If there’s a rock on the trail

If there’s a rock on the trail, try to step over it. (If there are lots of rocks, dance your way through them!)

If you trip on a rock, try to regain your balance.

If you can’t regain your balance, try to fall gracefully.

If you go down too fast and hard to fall gracefully, then take your lumps, get yourself up, start running again, and finish the last 0.7 miles of your otherwise-awesome 11 mile trail run.

Then get yourself to the emergency room.

If you follow my running blog, Slow Happy Runner, you’ll know by now that a few days ago I tripped over a rock while trail running and wound up breaking my left arm just below the shoulder. No running or cycling for me for at least 4-6 weeks. Therefore no OAT Run trail half marathon on April 26, no Bikes and Brews group ride in Seattle on May 3. Even my local North Olympic Discovery half marathon on June 1 is looking iffy.

I’ll know more about the recovery prognosis and timeframe when I see the orthopedist tomorrow, but the writing on the wall is pretty clear. My priority now is to heal both quickly and well. As a lefty, I shudder at the thought of not regaining full use of my left arm. Once the bone has healed, I’ll want physical therapy and lots of it!

My right arm is trembling right now from the unaccustomed effort of pecking out letters on the keyboard one by one. Trying to feed myself is a chore. Cooking is nearly impossible. Brewing a batch of beer is out of the question.

I’m committed to continuing my activity streak, which is now at 461 days. I’m still walking daily, although it’s surprisingly difficult to walk several miles, even on a flat paved surface, while focusing on keeping one arm absolutely still in its sling.

Perhaps the toughest part was looking at all the gaps in my calendar after I removed all my planned training runs, bike rides, and brew days. I caught myself this morning wondering why I should bother getting out of bed if I couldn’t run, hike, ride, or brew. I don’t like thinking thoughts like that! So I know I’ll have to watch my attitude. I still have LOTS of reasons to get out of bed! It’s crucial that I find a way to feel happy in the midst of all of this.

Slow happy living, indeed!

On my walk today I made a point of looking for things that I don’t always have time to see when I’m running or riding. The salmonberries are starting to bloom. So is the evil, invasive, but undeniably beautiful Scotch Broom. Small black-and-white butterflies are suddenly everywhere. Parents and small children are out on the trail enjoying slow, wobbly bike rides. Spring has finally reached the Pacific Northwest!
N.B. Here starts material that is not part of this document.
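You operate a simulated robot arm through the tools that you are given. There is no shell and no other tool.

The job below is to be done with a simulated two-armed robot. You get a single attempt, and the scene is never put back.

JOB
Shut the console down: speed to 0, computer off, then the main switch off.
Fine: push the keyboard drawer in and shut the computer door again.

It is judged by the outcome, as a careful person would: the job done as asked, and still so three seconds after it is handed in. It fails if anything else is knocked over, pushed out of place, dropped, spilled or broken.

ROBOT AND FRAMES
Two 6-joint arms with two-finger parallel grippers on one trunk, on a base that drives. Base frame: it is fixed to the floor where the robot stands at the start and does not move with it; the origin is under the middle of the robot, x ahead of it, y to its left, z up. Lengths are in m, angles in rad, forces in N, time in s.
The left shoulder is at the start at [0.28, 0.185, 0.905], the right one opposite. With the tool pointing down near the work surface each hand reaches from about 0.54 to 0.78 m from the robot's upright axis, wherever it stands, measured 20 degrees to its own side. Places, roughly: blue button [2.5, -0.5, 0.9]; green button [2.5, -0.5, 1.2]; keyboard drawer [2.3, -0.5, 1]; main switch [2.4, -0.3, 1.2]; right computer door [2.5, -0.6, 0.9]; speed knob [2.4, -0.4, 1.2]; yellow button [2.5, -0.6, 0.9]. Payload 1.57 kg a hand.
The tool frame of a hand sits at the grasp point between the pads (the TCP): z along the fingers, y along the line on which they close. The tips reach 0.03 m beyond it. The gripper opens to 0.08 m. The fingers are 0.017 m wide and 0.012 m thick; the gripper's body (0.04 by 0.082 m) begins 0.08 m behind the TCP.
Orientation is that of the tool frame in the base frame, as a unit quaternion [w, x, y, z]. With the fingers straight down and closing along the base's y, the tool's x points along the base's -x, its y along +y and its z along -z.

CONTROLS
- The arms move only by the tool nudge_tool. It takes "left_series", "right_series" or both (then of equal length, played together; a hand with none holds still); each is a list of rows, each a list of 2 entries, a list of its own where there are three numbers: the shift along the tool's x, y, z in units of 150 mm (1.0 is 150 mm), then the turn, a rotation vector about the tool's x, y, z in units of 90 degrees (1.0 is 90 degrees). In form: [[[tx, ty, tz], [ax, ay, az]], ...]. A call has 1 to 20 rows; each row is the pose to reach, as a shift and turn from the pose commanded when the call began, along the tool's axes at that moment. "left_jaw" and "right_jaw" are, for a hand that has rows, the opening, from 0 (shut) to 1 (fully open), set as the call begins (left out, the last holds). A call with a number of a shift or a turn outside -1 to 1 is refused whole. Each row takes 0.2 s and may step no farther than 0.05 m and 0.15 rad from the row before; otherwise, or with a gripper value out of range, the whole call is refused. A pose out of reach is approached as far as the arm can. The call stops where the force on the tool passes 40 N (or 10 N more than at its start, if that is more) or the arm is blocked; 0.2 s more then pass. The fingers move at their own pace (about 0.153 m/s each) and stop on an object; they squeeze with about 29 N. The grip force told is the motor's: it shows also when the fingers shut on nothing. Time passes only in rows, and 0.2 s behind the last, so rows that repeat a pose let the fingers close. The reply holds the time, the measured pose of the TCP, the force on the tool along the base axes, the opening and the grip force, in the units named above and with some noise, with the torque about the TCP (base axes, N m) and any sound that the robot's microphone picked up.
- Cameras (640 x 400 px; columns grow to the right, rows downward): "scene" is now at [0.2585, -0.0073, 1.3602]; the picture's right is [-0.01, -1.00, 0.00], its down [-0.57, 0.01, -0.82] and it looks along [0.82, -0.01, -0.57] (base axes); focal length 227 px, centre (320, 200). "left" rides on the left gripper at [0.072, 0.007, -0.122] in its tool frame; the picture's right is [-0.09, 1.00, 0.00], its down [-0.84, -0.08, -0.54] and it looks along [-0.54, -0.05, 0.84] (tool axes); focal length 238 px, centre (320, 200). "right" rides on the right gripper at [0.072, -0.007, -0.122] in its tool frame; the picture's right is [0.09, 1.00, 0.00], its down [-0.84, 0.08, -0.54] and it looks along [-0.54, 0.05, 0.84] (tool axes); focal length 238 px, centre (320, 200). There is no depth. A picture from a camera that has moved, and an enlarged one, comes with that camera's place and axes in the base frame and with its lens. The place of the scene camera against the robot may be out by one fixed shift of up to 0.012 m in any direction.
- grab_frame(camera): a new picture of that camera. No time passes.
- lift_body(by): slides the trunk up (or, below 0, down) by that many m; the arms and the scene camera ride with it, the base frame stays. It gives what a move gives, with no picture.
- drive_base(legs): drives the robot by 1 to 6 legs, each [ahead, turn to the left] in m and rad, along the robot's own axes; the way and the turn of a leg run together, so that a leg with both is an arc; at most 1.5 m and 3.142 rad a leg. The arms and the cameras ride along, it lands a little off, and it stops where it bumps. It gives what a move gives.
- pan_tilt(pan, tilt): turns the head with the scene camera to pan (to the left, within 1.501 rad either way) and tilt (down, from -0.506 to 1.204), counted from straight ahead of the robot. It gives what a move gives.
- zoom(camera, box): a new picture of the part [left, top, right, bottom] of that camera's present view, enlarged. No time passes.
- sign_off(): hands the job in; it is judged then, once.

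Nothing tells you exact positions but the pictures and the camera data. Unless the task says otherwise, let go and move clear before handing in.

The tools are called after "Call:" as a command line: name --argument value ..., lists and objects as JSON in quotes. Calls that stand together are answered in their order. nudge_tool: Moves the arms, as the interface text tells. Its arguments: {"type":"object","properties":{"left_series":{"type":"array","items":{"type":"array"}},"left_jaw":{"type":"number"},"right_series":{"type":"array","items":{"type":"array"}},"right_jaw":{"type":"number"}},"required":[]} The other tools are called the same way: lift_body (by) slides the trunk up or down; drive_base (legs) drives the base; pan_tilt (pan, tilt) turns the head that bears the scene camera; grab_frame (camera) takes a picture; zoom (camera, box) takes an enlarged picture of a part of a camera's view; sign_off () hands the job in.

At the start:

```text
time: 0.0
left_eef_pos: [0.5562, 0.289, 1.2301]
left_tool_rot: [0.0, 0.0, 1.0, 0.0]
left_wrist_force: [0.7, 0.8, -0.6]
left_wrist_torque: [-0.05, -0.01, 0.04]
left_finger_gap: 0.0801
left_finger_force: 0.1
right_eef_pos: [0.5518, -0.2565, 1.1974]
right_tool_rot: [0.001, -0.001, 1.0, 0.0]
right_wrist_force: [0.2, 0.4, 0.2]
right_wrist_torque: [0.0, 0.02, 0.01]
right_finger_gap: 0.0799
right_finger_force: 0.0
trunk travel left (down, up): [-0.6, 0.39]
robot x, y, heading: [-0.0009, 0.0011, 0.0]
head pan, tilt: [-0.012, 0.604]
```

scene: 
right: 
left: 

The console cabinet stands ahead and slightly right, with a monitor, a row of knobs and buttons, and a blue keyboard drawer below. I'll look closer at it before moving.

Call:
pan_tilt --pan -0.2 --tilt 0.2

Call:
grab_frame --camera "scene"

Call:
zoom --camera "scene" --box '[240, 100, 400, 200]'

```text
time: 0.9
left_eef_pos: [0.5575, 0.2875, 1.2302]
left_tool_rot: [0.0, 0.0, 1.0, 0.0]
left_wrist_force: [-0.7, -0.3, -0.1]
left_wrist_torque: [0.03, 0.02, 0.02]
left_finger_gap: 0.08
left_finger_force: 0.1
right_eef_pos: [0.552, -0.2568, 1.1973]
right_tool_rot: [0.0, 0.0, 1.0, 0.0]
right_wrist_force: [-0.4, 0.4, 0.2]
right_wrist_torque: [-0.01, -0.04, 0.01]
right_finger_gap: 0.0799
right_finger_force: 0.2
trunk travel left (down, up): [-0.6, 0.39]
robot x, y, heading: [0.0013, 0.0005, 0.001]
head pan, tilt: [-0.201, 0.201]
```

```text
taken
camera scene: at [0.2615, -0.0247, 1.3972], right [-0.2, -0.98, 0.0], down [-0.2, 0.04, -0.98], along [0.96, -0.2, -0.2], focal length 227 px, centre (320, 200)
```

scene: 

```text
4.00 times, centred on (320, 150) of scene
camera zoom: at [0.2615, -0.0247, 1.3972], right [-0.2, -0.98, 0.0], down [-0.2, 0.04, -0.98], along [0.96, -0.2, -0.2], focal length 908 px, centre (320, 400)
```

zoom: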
Maybe I’ll make one simple practice — slowing down to observe — the focus of my coming days and weeks. This setback is temporary; meanwhile I still have my health and my desire to make the most of each day.

What did you do with this precious day of your life? And what will you do tomorrow?

One step at a time!

 

4 responses to “If there’s a rock on the trail

  1. This weekend, I went to the quilt show 3 times (I had a quilt in it though it didn’t get a ribbon), walked a short trail that had some snow on it in lieu of spending $50 to ski for 2 hours and went to U of Phoenix faculty meeting while Mark and Joseph went to OC to celebrate Vince’s 60th birthday. Slept in for the first time in several weeks. Sat out back with a fire and white wine. Sewed a little until something black and squiggly (spider? cat fuzz?) landed on my face. It’s been a good weekend.

    When I broke my shoulder, my boss ‘joked’ that, since I was working half-time then, I was down to 1/4 time.

  2. I hope you’re adjusting to all the changes, Lori! You may remember that I took a bad fall in September. To this day I don’t really know what I tripped on, but I can say that I am much more observant following that fall. It was so alarming at the time that I was very nervous, for a long while, even walking anywhere unfamiliar. So I’m sure you need to do just as you say, be more mindful as you run. And then sometimes and accident is just an accident and you can’t be sure you’d have prevented it had you been more aware! So for now, just heal quickly. This really is a bummer!

    • Debra, I’m becoming accustomed to the sling, accepting my temporary limitations, and no longer feeing ashamed to ask CFL for help with some things. As for fear of falling, that’s definitely a new thing for me. It’s hard to shut off the doom-whispering voices in my head, but I am certainly talking back to them! One step at a time.